How to Plan your Vacation, part 1
Posted on June 25, 2015
Think about it
For Pepe and Popo traveling feeds a limitless curiosity for the world. We have a combined traveled log of thirty countries and counting, mostly visited together. Here is a short list of tips that have been honed through years of day trips and elaborate vacations.
Thinking about where you want to go is the first step toward getting out there. You can dream up a far away vacation but keep in mind too, that day trips and vacations do not need to be far away from where you live to be fulfilling. How many times have you chatted with someone about a famous landmark/park/lake close by and said, “you know, I’ve never been to (insert place) and I’ve lived here for X number of years.” Any Saturday can be a vacation day! We like to always know what our next trip will be, even if it is to somewhere close by, or for only a day. As soon as we finish one trip, we start thinking and dreaming about what we want to do next. This way, we always have something to look forward to.
Research
For short trips to places near home, you might not have to do much research at all, but for longer trips and further destinations, this is a big component that can be overwhelming. For these trips, it can help to break things down into stages, doing some of your research in advance and the rest over time.
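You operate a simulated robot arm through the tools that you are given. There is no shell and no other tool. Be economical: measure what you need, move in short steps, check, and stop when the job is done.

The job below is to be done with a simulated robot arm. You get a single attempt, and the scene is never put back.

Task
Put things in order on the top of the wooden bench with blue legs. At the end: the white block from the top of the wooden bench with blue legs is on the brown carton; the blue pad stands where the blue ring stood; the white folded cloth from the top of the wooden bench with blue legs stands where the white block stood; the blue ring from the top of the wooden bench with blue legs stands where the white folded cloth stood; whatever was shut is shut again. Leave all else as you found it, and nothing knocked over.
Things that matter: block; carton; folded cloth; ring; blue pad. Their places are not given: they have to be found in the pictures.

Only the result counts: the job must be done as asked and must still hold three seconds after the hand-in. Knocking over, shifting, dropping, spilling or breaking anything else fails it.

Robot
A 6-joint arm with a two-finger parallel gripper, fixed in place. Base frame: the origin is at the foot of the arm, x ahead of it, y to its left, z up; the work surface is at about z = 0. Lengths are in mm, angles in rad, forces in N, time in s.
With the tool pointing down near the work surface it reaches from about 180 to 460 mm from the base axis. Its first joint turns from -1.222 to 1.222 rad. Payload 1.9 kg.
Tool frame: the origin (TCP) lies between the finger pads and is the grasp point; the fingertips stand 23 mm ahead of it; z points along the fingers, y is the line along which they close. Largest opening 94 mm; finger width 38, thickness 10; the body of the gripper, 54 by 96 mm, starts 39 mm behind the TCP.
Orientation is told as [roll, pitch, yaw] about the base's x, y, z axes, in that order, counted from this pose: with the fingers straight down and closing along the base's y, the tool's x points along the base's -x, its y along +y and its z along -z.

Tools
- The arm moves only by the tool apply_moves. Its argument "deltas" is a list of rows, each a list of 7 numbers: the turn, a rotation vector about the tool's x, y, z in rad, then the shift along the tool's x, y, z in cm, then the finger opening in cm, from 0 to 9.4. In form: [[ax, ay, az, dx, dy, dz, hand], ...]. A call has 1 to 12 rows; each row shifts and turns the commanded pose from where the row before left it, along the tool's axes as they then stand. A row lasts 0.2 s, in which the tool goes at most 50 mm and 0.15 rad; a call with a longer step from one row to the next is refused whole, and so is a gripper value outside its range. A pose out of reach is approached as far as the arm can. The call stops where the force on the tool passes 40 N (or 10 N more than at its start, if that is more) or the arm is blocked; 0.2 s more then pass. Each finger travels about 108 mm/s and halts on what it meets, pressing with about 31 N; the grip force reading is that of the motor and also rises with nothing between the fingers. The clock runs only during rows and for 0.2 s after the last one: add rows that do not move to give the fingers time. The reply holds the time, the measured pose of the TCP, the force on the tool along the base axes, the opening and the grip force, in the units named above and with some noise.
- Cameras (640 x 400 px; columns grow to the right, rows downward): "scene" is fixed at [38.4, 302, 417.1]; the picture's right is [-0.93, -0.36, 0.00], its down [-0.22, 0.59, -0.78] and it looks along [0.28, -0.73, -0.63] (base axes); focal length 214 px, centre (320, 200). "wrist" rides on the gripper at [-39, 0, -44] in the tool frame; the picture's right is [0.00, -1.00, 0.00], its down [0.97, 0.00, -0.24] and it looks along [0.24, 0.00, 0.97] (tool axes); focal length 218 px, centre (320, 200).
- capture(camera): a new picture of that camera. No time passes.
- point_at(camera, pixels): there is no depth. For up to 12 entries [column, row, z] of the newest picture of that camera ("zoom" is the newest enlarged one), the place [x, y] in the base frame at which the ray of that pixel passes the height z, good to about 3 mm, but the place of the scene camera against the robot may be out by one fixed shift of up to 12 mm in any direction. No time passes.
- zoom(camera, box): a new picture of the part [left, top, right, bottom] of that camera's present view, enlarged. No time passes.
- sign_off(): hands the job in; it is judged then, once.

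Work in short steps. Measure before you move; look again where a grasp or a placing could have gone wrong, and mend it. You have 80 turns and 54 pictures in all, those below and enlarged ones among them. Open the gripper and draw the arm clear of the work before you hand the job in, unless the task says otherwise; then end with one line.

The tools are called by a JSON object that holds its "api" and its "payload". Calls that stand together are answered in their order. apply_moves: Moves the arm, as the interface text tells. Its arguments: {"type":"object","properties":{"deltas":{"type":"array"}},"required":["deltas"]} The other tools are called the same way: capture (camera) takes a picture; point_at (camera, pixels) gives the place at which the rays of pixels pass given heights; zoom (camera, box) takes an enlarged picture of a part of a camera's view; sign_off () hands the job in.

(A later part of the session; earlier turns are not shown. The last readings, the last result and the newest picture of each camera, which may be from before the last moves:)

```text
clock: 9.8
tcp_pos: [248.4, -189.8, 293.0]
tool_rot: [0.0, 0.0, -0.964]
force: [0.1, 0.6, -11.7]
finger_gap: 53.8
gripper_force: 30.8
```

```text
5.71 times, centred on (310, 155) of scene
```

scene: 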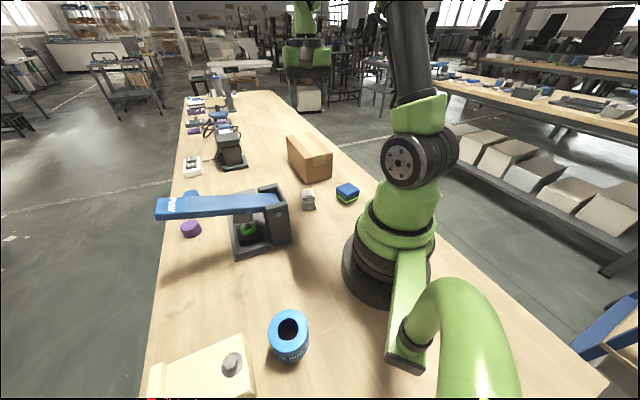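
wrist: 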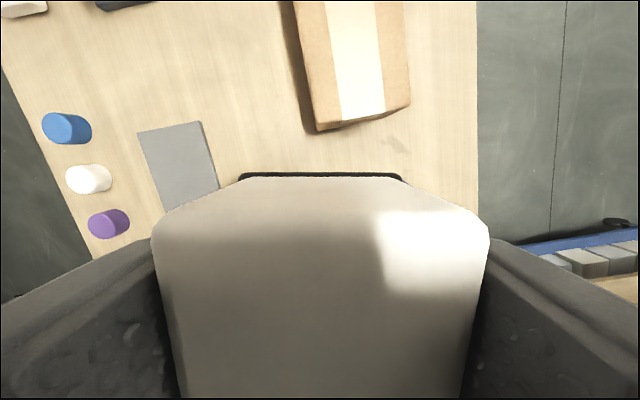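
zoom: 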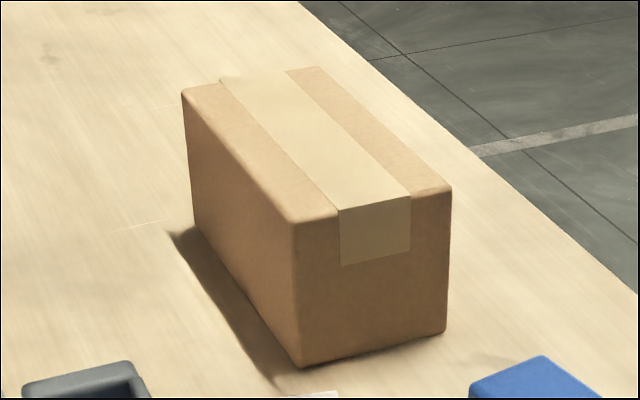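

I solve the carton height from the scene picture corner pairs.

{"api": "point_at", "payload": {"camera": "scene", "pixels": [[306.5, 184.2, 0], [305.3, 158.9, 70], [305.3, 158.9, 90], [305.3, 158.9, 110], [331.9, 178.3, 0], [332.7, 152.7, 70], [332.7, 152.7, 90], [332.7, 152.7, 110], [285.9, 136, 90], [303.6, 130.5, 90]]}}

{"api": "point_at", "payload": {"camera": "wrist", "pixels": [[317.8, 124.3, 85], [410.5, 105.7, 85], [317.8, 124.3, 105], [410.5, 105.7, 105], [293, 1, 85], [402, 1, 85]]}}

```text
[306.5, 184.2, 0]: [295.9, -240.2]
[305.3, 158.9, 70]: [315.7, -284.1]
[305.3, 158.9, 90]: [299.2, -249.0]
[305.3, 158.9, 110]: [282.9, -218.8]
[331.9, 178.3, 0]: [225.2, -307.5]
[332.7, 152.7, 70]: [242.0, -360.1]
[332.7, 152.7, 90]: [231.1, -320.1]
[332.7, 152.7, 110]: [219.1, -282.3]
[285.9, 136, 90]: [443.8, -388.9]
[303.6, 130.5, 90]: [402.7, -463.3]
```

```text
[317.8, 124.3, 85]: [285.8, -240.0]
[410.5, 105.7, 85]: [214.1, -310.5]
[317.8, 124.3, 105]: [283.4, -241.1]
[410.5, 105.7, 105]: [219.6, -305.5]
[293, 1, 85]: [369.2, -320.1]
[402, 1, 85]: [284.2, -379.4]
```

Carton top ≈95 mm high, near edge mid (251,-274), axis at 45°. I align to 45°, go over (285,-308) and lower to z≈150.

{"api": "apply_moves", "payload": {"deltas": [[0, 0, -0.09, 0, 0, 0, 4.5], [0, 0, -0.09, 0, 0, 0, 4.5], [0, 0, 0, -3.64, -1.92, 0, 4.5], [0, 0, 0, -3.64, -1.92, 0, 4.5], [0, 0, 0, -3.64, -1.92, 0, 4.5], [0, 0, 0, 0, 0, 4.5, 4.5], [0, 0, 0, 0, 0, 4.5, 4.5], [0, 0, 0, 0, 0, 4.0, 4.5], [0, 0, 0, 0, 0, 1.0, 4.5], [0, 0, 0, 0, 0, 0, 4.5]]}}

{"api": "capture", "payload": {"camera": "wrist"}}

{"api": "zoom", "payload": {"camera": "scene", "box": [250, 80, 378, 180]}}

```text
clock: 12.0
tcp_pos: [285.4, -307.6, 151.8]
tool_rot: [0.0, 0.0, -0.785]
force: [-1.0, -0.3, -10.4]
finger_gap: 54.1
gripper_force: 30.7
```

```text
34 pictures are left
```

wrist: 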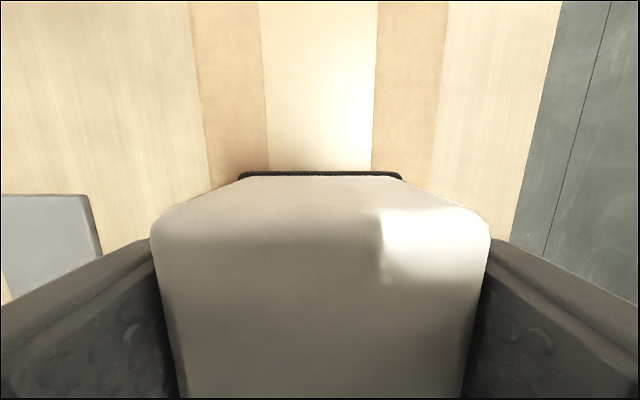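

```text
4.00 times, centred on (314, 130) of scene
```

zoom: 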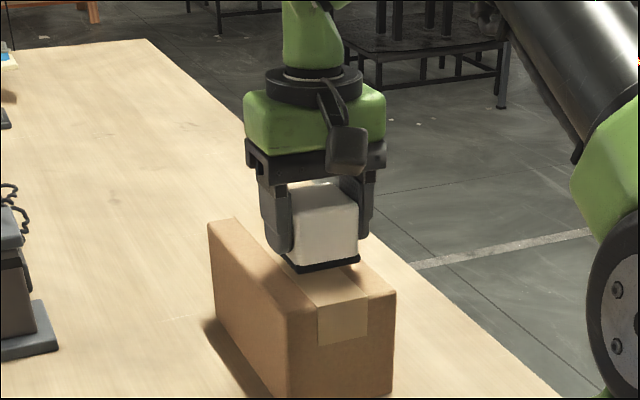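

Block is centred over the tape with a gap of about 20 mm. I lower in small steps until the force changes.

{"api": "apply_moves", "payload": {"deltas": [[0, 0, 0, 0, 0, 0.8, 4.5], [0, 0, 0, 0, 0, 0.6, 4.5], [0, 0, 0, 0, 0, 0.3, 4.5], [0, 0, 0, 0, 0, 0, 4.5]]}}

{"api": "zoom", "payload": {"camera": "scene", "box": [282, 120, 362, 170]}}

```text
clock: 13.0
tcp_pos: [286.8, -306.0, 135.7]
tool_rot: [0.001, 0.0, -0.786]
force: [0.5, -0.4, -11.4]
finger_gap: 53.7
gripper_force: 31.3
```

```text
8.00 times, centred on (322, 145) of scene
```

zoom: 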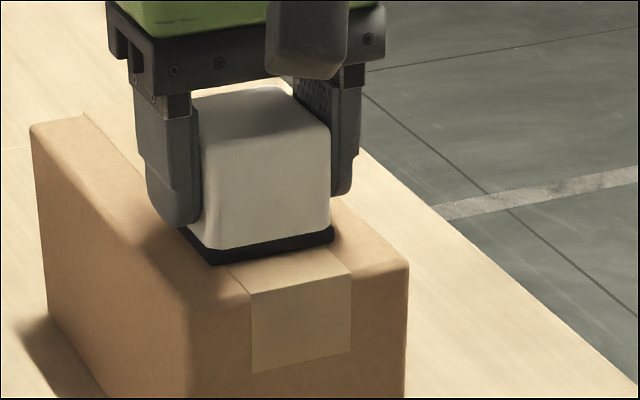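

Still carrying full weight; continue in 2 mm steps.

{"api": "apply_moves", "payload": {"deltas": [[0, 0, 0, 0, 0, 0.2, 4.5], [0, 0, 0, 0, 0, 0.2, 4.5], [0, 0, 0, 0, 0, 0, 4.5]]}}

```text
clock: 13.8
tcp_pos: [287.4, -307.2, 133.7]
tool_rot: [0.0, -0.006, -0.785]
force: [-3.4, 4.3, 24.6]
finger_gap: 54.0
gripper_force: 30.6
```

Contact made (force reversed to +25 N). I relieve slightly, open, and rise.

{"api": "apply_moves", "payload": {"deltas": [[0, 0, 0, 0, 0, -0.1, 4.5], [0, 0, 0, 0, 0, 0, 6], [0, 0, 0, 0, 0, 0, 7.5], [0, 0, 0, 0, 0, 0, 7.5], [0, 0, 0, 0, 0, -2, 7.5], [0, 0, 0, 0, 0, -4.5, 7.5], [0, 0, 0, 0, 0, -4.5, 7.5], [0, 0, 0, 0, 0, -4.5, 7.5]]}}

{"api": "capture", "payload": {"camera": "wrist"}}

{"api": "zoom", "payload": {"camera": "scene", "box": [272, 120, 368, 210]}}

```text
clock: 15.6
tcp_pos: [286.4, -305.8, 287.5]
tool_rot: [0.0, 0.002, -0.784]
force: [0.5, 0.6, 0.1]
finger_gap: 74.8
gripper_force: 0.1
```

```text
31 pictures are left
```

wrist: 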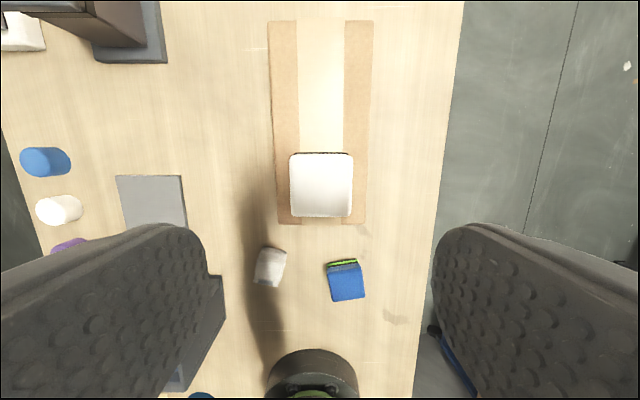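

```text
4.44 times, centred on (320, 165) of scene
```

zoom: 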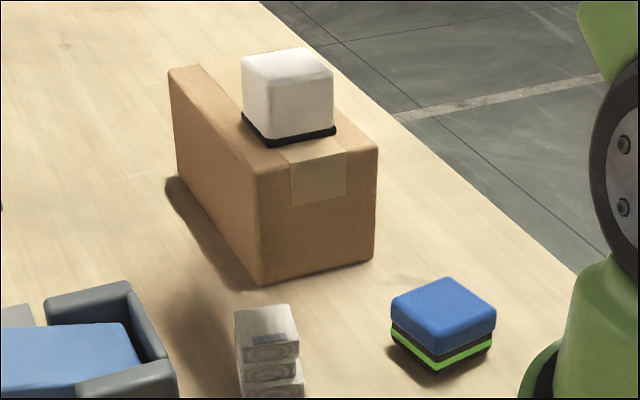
Two things to look at first are: when to go and what is your budget. Determining these two things first will narrow your focus, making it easier to figure out the next steps of where you will stay, what you will see and what you will eat.
When to go: If you have a specific festival or other date-dependent travel desires, when to travel is answered pretty swiftly. However, if you have flexibility with time of year, this can open up a whole host of options that can both save you money and enrich your vacation.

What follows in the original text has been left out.